In the example above, the code length of the function does not matter. When used in Table or Map it can have a short name for convenience.
If you want to run "parts" of the function alone or in different combinations, then you might want separate functions for these computations. You can also build functions which perform some computation by calling these sub-functions.
If you are exploring some dataset in a really interactive way, remember that while you are working in the notebook, it is really just an interface to the kernel. It is the kernel that contains the state of the system. For example, I sometimes work with a notebook with various analysis tools that operated an a dataset. I can import a dataset, then analyze it as I like. I can go back up to the top of the notebook, import a new dataset, then go to the various cells for analysis, again. The order in which cells appear in a notebook is only significant when you evaluate the cells sequentially.
I don't know of a way to define a function across multiple cells. I often develop a function by going through a computation in multiple cells.

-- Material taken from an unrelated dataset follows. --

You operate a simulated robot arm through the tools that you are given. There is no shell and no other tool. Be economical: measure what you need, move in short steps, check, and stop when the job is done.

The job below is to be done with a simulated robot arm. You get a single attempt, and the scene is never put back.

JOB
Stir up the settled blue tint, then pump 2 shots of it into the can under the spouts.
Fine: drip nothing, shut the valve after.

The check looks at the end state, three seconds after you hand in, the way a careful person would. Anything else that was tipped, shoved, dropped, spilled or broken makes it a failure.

starting the work on some named object. When I am confident it's all working as expected, I merge cells into a module definition which accepts that starting name as an argument. Then I can use that function as I like, for example by mapping it onto a list of file names to analyze the set.
I have thought at times that it would be nice to uses notebooks this way: to call several notebooks from a master notebook to perform computations. I suspect it can be done, but I've never come upon a method that seemed like it would become routine for me.